Sobre la misma acción, después de un siglo, en 1955, se realizó una rápida investigación por importantes intelectuales devotos de la historia.

El Dr. Juan de Dios Vanegas recordó lo escrito por él en su libro Por tierras fecundas (1925), donde pone a Nemesio Fajardo como el compañero de Mongalo en la quema del mesón, ese compañero de quien habla don Eduardo Castillo, sin dar el nombre.

El doctor José Bárcenas Meneses aportó las informaciones del veterano capitán Policarpo Rocha, presente en el incendio; el jefe ofreció un premio  a quien quemara el edificio, pidió que diera un paso al frente quien quisiera hacerlo; lo dieron Mongalo y Nery Fajardo. Terminada la acción se quiso entregar a cada uno veinticinco pesos. Mongalo no quiso recibirlos, diciendo que él había incendiado el mesón por patriotismo, no por dinero. Fajardo dijo: “yo los recibo, por los necesito”. Este Fajardo, alias Corcheta, bien conocido por Bárcenas cuando éste era un niño, vivía en una huertecita cerca del puente de la Calle Atravesada, al poniente del Hotel Harold. (Haroll copia Arellano) Siendo el cívico granadino a quien Castillo se refiere honrosamente en el Parte Oficial, el Dr. Bárcenas pedía que se hiciera “algo por la memoria de Fajardo, como se ha hecho por Mongalo, pues tanto hizo uno como el otro en tan heroico acto”. Un hijo de Fajardo era portero en 1955 de las oficinas abogadiles del Dr. Horacio Argüello Bolaños. Declaró que su padre, de nombre Felipe Nery Fajardo, con Mongalo se ofreció voluntario para el incendio del mesón; que se deslizaron pegados a las paredes, bajo las claraboyas que sostenían las armas de los filibusteros; y las teas fueron pegadas en los aleros de la casa.
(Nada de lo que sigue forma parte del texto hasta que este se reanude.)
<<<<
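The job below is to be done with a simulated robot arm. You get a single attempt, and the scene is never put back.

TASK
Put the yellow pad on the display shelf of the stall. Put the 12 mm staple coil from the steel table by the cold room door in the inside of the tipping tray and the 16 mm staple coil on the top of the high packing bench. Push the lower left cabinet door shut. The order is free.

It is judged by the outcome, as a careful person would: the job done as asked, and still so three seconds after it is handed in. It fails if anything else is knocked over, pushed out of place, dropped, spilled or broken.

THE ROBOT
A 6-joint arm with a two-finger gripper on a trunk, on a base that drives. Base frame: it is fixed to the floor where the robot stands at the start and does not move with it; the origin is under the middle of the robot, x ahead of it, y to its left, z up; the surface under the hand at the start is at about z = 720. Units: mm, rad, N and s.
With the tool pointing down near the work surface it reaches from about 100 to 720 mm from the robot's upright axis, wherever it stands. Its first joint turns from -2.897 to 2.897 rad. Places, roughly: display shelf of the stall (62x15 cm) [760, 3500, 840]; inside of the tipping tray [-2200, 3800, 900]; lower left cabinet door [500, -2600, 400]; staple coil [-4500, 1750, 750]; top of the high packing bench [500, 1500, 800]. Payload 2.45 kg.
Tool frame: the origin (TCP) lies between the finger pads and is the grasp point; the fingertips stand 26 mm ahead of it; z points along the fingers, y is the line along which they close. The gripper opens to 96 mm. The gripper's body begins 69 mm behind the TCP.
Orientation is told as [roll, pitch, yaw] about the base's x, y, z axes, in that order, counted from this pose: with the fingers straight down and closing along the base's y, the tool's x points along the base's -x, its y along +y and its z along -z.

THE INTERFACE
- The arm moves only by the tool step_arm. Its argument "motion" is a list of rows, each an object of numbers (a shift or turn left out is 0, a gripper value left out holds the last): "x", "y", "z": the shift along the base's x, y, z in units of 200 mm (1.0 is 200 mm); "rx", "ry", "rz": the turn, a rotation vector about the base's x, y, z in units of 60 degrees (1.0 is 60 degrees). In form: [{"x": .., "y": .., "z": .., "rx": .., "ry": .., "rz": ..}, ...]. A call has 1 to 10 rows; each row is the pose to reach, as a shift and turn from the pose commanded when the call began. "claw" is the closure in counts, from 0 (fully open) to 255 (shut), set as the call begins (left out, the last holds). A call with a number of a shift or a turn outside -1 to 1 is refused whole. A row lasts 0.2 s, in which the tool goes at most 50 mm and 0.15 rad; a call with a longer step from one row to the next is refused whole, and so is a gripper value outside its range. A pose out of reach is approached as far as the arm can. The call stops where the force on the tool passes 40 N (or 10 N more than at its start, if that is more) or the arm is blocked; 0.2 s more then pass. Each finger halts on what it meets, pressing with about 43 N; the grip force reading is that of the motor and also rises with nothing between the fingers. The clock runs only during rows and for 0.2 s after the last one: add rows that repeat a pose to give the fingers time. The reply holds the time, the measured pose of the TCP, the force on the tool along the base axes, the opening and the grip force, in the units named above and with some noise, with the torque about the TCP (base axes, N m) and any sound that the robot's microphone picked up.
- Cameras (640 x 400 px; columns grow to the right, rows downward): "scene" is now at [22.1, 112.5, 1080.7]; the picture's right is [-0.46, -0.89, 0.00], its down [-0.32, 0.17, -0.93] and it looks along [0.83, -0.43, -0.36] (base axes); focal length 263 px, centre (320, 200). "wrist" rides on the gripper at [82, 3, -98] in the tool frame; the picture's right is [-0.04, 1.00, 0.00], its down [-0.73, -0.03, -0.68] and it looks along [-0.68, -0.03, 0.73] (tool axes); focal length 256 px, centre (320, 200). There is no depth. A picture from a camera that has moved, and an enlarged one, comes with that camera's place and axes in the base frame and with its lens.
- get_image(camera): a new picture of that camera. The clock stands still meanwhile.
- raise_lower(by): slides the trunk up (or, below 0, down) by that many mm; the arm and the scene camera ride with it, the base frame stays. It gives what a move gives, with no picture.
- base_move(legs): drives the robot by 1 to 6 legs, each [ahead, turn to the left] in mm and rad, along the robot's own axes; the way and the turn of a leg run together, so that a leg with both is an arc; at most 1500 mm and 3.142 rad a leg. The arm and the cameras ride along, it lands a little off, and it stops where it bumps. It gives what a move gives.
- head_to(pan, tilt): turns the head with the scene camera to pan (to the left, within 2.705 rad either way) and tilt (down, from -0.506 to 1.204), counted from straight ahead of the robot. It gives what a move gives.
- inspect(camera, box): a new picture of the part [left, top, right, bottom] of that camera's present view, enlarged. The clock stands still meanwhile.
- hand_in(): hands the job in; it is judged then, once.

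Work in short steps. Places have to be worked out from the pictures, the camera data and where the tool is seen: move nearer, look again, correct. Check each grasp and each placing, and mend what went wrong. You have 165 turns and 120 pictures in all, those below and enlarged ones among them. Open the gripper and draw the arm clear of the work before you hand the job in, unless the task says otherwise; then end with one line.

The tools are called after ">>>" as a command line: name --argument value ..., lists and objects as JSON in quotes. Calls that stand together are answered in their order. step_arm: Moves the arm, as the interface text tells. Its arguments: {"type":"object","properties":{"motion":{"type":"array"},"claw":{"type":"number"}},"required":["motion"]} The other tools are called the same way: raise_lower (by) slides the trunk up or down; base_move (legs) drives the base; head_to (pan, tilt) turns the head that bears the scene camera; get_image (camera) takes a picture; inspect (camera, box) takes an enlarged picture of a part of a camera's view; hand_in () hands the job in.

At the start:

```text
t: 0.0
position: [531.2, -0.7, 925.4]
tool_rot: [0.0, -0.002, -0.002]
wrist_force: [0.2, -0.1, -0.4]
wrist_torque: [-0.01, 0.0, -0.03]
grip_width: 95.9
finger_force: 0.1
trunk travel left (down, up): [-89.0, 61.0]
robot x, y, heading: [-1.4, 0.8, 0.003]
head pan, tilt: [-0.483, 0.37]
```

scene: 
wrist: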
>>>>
                                                        Managua, Septiembre de 1987


NERY FAJARDO (a) Corcheta. En carta del doctor José Bárcenas Meneses al doctor Felipe Rodríguez Serrano, del 5 de octubre de 1955, publicada en Revista de la Academia de Geografía e Historia, tomos XXVI y XXVIIm, núms. I-IV, enero a diciembre, 1963, p. 5).

** Máximo Espinosa, gobernador de Rivas, convino con los aventureros Horusby y De Brissot que traerían hombres bajo su mando para quitar a los legitimistas el Castillo del San Juan.